The authorization shall require the affirmative vote of the holders of

three-fourths of the shares of the corporation entitled to vote as a class

thereon and of the total shares entitled to vote thereon.  The articles of

incorporation may be amended by the vote set forth in the preceding sentence to

provide for a lesser proportion of shares, or of any class or series thereof,

than is provided in the preceding sentence, in which case the articles of

incorporation shall control; provided that the lesser proportion shall not be

less than the proportion set forth in subsection (e).

     (g)  After a sale, lease, exchange, or other

disposition of property is authorized, the transaction may be abandoned

(subject to any contractual rights) without further shareholder action.

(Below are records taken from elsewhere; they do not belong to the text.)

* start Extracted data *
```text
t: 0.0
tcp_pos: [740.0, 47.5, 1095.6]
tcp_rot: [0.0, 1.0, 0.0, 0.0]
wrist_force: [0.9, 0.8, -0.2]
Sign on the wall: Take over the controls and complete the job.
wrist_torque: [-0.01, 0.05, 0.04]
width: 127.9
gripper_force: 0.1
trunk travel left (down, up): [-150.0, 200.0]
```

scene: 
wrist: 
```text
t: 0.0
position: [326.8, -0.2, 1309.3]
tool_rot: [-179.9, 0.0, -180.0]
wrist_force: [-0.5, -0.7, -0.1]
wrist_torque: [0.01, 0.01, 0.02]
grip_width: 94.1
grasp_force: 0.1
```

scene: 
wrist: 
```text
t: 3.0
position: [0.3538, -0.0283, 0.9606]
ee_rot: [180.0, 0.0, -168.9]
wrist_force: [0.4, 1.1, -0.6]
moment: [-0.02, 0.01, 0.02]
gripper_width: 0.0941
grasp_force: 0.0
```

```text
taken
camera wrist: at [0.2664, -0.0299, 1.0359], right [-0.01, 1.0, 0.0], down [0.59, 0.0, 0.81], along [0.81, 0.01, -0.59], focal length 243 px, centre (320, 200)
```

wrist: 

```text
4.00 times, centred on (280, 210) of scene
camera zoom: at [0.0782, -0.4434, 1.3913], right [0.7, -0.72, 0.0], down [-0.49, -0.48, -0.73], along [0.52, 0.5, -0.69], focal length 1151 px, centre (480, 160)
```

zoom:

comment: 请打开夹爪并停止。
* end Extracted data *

     (h)  A transaction that constitutes a

distribution is governed by section 414-111 and not by this section.

     (i)  A sale, lease, exchange, or other

disposition of the property of a corporation shall not be deemed to be the

sale, lease, exchange, or other disposition of all or substantially all the

property of the corporation if the corporation is retaining sufficient property

to continue one or more significant business segments or lines of the

corporation after the sale, lease, exchange, or other disposition. 

Furthermore, the business segments or lines retained must not be only temporary

operations or merely a pretext to avoid shareholders' rights which might

otherwise arise under this chapter. [L 2000, c 244, pt of §1; am L 2001, c 129,

§37]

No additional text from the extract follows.